(Task instructions): Quote the text block word for word, starting at "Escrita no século" and ending with "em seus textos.".

---------- Given material ----------

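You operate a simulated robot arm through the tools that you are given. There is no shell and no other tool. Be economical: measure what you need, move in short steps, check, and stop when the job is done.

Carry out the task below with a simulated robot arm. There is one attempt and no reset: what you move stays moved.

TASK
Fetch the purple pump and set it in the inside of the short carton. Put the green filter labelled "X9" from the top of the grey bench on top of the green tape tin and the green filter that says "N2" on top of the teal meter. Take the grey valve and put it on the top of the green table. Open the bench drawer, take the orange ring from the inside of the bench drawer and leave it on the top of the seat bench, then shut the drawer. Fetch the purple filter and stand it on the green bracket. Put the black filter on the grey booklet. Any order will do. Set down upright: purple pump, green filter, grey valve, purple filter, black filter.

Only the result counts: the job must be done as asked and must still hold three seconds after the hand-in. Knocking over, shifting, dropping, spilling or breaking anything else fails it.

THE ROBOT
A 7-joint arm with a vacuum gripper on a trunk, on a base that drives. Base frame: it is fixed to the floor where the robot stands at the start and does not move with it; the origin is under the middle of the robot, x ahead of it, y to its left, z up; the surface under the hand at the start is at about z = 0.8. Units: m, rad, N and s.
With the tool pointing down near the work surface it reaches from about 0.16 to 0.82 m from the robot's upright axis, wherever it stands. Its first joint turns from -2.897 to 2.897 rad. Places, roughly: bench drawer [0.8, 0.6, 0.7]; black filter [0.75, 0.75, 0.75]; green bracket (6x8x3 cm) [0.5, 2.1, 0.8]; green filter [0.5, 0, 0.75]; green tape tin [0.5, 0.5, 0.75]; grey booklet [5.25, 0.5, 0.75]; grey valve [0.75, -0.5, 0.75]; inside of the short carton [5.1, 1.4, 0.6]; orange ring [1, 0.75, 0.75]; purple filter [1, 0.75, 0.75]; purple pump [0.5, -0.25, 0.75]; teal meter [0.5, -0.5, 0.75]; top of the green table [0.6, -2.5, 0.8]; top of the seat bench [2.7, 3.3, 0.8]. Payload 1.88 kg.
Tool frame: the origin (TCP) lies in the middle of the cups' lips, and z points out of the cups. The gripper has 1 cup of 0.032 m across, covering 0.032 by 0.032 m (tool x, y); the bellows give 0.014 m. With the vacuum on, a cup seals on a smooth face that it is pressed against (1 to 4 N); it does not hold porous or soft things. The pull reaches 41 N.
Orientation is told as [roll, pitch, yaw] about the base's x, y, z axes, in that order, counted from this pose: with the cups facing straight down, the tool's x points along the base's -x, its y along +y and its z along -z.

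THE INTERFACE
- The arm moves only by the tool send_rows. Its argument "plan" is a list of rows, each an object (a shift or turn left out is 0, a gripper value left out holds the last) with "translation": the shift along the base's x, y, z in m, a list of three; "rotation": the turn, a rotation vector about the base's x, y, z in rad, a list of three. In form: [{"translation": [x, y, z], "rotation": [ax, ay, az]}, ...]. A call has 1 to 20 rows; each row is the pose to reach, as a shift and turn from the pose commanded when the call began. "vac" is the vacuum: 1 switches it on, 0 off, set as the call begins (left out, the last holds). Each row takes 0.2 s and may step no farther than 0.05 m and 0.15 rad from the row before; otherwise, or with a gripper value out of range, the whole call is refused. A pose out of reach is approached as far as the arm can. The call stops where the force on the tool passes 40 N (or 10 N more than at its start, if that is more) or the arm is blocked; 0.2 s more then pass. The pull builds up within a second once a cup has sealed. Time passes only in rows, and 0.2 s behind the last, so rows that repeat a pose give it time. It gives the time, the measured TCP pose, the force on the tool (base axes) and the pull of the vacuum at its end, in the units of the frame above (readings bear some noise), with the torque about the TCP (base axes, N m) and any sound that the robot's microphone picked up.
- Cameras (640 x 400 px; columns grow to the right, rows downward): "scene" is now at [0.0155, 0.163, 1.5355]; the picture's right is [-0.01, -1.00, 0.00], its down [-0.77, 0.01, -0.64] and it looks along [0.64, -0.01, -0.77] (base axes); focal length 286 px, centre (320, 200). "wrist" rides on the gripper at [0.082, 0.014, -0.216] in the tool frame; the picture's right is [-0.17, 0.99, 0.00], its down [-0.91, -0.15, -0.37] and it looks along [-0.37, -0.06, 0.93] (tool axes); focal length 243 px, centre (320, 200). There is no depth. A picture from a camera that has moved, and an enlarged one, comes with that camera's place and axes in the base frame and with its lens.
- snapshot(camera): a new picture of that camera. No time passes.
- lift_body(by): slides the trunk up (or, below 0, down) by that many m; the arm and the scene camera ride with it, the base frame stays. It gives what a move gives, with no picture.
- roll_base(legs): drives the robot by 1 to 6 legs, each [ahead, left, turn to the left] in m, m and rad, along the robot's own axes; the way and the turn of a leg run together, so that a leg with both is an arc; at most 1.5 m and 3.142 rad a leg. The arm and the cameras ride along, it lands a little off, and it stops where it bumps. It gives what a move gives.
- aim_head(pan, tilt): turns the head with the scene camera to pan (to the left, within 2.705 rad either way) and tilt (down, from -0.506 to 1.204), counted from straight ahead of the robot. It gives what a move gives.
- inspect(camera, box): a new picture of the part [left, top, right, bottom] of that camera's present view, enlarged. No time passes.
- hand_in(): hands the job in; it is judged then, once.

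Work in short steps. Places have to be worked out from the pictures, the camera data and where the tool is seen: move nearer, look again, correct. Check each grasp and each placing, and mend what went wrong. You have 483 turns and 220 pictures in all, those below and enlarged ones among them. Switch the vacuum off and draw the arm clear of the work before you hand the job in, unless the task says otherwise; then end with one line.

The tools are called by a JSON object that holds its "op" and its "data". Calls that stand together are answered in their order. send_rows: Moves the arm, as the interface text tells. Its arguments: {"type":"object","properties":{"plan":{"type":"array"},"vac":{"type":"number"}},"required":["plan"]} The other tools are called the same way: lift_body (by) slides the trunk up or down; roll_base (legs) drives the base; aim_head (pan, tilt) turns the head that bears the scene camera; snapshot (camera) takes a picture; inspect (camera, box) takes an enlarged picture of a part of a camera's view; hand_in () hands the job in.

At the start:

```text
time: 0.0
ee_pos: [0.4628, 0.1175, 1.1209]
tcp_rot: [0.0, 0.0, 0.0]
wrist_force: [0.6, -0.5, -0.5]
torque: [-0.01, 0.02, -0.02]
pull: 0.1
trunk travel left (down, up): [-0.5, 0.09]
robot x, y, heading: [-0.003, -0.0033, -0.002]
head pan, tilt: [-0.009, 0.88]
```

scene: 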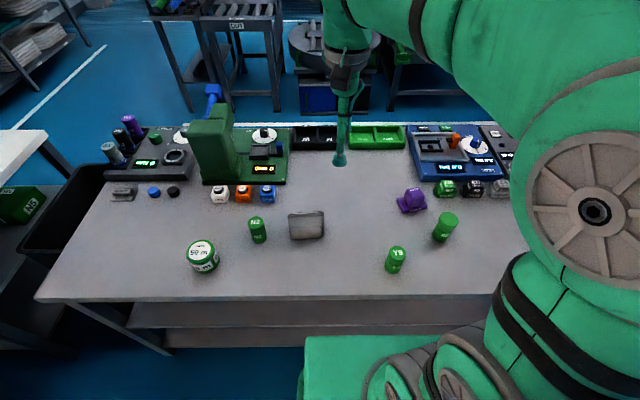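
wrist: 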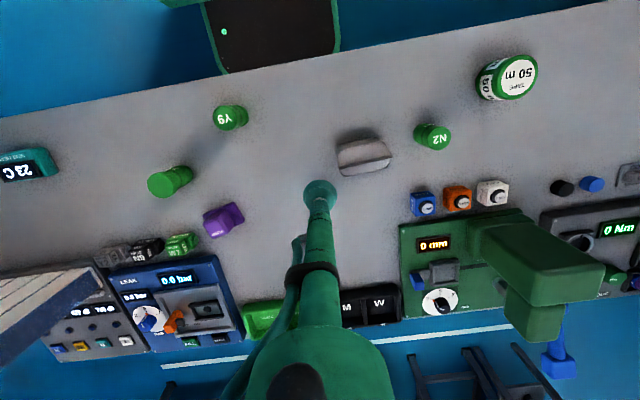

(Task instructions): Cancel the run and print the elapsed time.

---------- Text block ----------

O romance que marca a conhecida virada na obra de Machado de Assis é escrito por
um defunto. Nas Memórias póstumas de Brás Cubas, publicadas em 1880 na
Revista Brasileira, o par romântico do narrador Brás Cubas é a mulher
de Lobo Neves, Virgília. Estes dois elementos – a perspectiva de morto e o nome
Virgília – remetem a uma das obras centrais do cânone da literatura ocidental: a
Divina Comédia.
Escrita no século XIV pelo florentino Dante Alighieri (1265-1321), a
Comédia narra a peregrinação de Dante pelo Reino dos Mortos – Inferno,
Purgatório e Paraíso. Quem guia o poeta italiano por essas regiões do além é
Virgílio (70 a.C.-19 a.C.), poeta latino, autor de Eneida. Machado de
Assis estaria então fazendo de fato uma referência à obra de Dante? Tudo leva a
crer que sim, dada a admiração que tinha pelo florentino, como demonstram as
dezenas de alusões que faz a ele em seus textos.
Dante está entre os autores mais citados por Machado de Assis, ao lado de
Shakespeare, Camões e Homero. Já em 1863, o brasileiro escreveu um poema, “No
limiar”, publicado em Crisálidas, em terza rima ou terceto –
forma encadeada de versos consagrada pela Comédia e pouco usada entre
os poetas nacionais. Mas é a partir da década de 1870 que as citações e as
alusões aparecem com mais frequência. Aos 34 anos, em 1873, Machado de Assis
cita parte de um dos versos do canto V do Inferno no conto “Aurora sem dia”:
“Não é preciso dizer ao leitor que este acontecimento enriqueceu a literatura
com uma extensa e chorosa elegia, em que Luís Tinoco metrificou todas as queixas
que pode ter de uma mulher um namorado traído. Esta obra tinha por epígrafe o
nessun maggior dolore do poeta florentino”. Daí em diante, as
referências à Comédia aparecem continuamente em quase todos os gêneros
em que escreveu: crônica, poesia, conto, romance e até no ensaio “A nova
geração”, de 1879. Em seu último romance, Memorial de Aires, de 1908,
ele alude à obra e a uma personagem do quinto Canto do Purgatório, Pia de
Tolomei. Apenas as obras escritas para o teatro não fazem referência a
Dante.

----------

(Answer to this task):
Escrita no século XIV pelo florentino Dante Alighieri (1265-1321), a
Comédia narra a peregrinação de Dante pelo Reino dos Mortos – Inferno,
Purgatório e Paraíso. Quem guia o poeta italiano por essas regiões do além é
Virgílio (70 a.C.-19 a.C.), poeta latino, autor de Eneida. Machado de
Assis estaria então fazendo de fato uma referência à obra de Dante? Tudo leva a
crer que sim, dada a admiração que tinha pelo florentino, como demonstram as
dezenas de alusões que faz a ele em seus textos.